▶ TASK
Repeat the listing in full, word for word.
>> start DATA SECTION
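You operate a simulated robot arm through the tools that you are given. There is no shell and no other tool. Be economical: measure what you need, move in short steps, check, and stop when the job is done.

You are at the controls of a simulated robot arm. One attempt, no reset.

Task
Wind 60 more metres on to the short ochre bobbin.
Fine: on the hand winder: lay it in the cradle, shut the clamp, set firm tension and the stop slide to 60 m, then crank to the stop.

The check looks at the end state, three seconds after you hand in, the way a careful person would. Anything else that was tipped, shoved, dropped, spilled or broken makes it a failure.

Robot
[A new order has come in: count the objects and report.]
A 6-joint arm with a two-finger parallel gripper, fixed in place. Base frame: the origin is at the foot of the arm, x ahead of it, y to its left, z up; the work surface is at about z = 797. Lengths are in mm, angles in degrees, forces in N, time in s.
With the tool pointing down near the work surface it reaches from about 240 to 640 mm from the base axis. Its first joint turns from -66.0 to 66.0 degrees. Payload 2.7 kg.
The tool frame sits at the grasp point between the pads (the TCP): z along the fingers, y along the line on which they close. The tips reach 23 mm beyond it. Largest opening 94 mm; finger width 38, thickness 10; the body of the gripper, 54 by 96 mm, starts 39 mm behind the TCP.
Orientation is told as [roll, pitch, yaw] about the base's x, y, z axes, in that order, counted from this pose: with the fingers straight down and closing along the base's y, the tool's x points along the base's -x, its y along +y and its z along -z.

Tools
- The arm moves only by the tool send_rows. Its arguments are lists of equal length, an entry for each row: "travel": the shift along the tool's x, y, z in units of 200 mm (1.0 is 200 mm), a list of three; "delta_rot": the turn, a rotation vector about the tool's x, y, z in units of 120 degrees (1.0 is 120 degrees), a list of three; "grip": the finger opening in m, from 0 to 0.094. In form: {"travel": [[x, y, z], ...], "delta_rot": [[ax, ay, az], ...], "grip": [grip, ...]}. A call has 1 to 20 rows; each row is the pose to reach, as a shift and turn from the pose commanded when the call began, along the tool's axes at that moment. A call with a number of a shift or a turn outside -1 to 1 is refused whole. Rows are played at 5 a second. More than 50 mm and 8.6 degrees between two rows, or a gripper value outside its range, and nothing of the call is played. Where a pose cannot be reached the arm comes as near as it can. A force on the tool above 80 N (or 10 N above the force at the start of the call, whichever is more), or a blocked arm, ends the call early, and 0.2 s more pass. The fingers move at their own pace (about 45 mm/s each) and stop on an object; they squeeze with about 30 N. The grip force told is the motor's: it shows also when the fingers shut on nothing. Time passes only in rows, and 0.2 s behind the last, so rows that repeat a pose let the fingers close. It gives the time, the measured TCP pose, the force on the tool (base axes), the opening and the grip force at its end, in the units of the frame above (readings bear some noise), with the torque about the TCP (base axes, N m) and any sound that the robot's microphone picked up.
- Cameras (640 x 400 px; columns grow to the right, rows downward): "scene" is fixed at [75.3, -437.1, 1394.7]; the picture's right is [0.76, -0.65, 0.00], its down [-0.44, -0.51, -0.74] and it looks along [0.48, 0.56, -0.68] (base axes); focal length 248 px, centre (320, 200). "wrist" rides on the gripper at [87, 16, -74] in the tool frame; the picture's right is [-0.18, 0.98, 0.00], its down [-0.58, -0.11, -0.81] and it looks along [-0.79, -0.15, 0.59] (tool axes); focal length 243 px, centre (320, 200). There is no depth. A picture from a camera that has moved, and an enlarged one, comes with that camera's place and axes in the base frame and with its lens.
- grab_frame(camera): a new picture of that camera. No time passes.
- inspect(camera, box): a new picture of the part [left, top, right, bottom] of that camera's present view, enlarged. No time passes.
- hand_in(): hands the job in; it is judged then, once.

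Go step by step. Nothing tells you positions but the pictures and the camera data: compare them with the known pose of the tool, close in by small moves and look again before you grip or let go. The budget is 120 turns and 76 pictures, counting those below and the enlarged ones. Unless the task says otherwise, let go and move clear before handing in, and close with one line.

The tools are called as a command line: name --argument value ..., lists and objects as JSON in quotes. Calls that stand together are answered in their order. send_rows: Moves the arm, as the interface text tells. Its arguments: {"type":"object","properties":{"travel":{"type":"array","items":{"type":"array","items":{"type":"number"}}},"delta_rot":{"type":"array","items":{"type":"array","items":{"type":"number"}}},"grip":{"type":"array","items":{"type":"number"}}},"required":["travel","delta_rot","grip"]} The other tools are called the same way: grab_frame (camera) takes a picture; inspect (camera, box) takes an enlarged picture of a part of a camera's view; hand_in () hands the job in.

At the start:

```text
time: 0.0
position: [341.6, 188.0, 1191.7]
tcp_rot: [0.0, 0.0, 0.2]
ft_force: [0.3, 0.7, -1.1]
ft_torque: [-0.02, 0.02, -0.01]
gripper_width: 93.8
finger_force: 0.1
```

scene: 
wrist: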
>> end DATA SECTION
▶ WRITTEN ANSWER
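You operate a simulated robot arm through the tools that you are given. There is no shell and no other tool. Be economical: measure what you need, move in short steps, check, and stop when the job is done.

You are at the controls of a simulated robot arm. One attempt, no reset.

Task
Wind 60 more metres on to the short ochre bobbin.
Fine: on the hand winder: lay it in the cradle, shut the clamp, set firm tension and the stop slide to 60 m, then crank to the stop.

The check looks at the end state, three seconds after you hand in, the way a careful person would. Anything else that was tipped, shoved, dropped, spilled or broken makes it a failure.

Robot
[A new order has come in: count the objects and report.]
A 6-joint arm with a two-finger parallel gripper, fixed in place. Base frame: the origin is at the foot of the arm, x ahead of it, y to its left, z up; the work surface is at about z = 797. Lengths are in mm, angles in degrees, forces in N, time in s.
With the tool pointing down near the work surface it reaches from about 240 to 640 mm from the base axis. Its first joint turns from -66.0 to 66.0 degrees. Payload 2.7 kg.
The tool frame sits at the grasp point between the pads (the TCP): z along the fingers, y along the line on which they close. The tips reach 23 mm beyond it. Largest opening 94 mm; finger width 38, thickness 10; the body of the gripper, 54 by 96 mm, starts 39 mm behind the TCP.
Orientation is told as [roll, pitch, yaw] about the base's x, y, z axes, in that order, counted from this pose: with the fingers straight down and closing along the base's y, the tool's x points along the base's -x, its y along +y and its z along -z.

Tools
- The arm moves only by the tool send_rows. Its arguments are lists of equal length, an entry for each row: "travel": the shift along the tool's x, y, z in units of 200 mm (1.0 is 200 mm), a list of three; "delta_rot": the turn, a rotation vector about the tool's x, y, z in units of 120 degrees (1.0 is 120 degrees), a list of three; "grip": the finger opening in m, from 0 to 0.094. In form: {"travel": [[x, y, z], ...], "delta_rot": [[ax, ay, az], ...], "grip": [grip, ...]}. A call has 1 to 20 rows; each row is the pose to reach, as a shift and turn from the pose commanded when the call began, along the tool's axes at that moment. A call with a number of a shift or a turn outside -1 to 1 is refused whole. Rows are played at 5 a second. More than 50 mm and 8.6 degrees between two rows, or a gripper value outside its range, and nothing of the call is played. Where a pose cannot be reached the arm comes as near as it can. A force on the tool above 80 N (or 10 N above the force at the start of the call, whichever is more), or a blocked arm, ends the call early, and 0.2 s more pass. The fingers move at their own pace (about 45 mm/s each) and stop on an object; they squeeze with about 30 N. The grip force told is the motor's: it shows also when the fingers shut on nothing. Time passes only in rows, and 0.2 s behind the last, so rows that repeat a pose let the fingers close. It gives the time, the measured TCP pose, the force on the tool (base axes), the opening and the grip force at its end, in the units of the frame above (readings bear some noise), with the torque about the TCP (base axes, N m) and any sound that the robot's microphone picked up.
- Cameras (640 x 400 px; columns grow to the right, rows downward): "scene" is fixed at [75.3, -437.1, 1394.7]; the picture's right is [0.76, -0.65, 0.00], its down [-0.44, -0.51, -0.74] and it looks along [0.48, 0.56, -0.68] (base axes); focal length 248 px, centre (320, 200). "wrist" rides on the gripper at [87, 16, -74] in the tool frame; the picture's right is [-0.18, 0.98, 0.00], its down [-0.58, -0.11, -0.81] and it looks along [-0.79, -0.15, 0.59] (tool axes); focal length 243 px, centre (320, 200). There is no depth. A picture from a camera that has moved, and an enlarged one, comes with that camera's place and axes in the base frame and with its lens.
- grab_frame(camera): a new picture of that camera. No time passes.
- inspect(camera, box): a new picture of the part [left, top, right, bottom] of that camera's present view, enlarged. No time passes.
- hand_in(): hands the job in; it is judged then, once.

Go step by step. Nothing tells you positions but the pictures and the camera data: compare them with the known pose of the tool, close in by small moves and look again before you grip or let go. The budget is 120 turns and 76 pictures, counting those below and the enlarged ones. Unless the task says otherwise, let go and move clear before handing in, and close with one line.

The tools are called as a command line: name --argument value ..., lists and objects as JSON in quotes. Calls that stand together are answered in their order. send_rows: Moves the arm, as the interface text tells. Its arguments: {"type":"object","properties":{"travel":{"type":"array","items":{"type":"array","items":{"type":"number"}}},"delta_rot":{"type":"array","items":{"type":"array","items":{"type":"number"}}},"grip":{"type":"array","items":{"type":"number"}}},"required":["travel","delta_rot","grip"]} The other tools are called the same way: grab_frame (camera) takes a picture; inspect (camera, box) takes an enlarged picture of a part of a camera's view; hand_in () hands the job in.

At the start:

```text
time: 0.0
position: [341.6, 188.0, 1191.7]
tcp_rot: [0.0, 0.0, 0.2]
ft_force: [0.3, 0.7, -1.1]
ft_torque: [-0.02, 0.02, -0.01]
gripper_width: 93.8
finger_force: 0.1
```

scene: 
wrist: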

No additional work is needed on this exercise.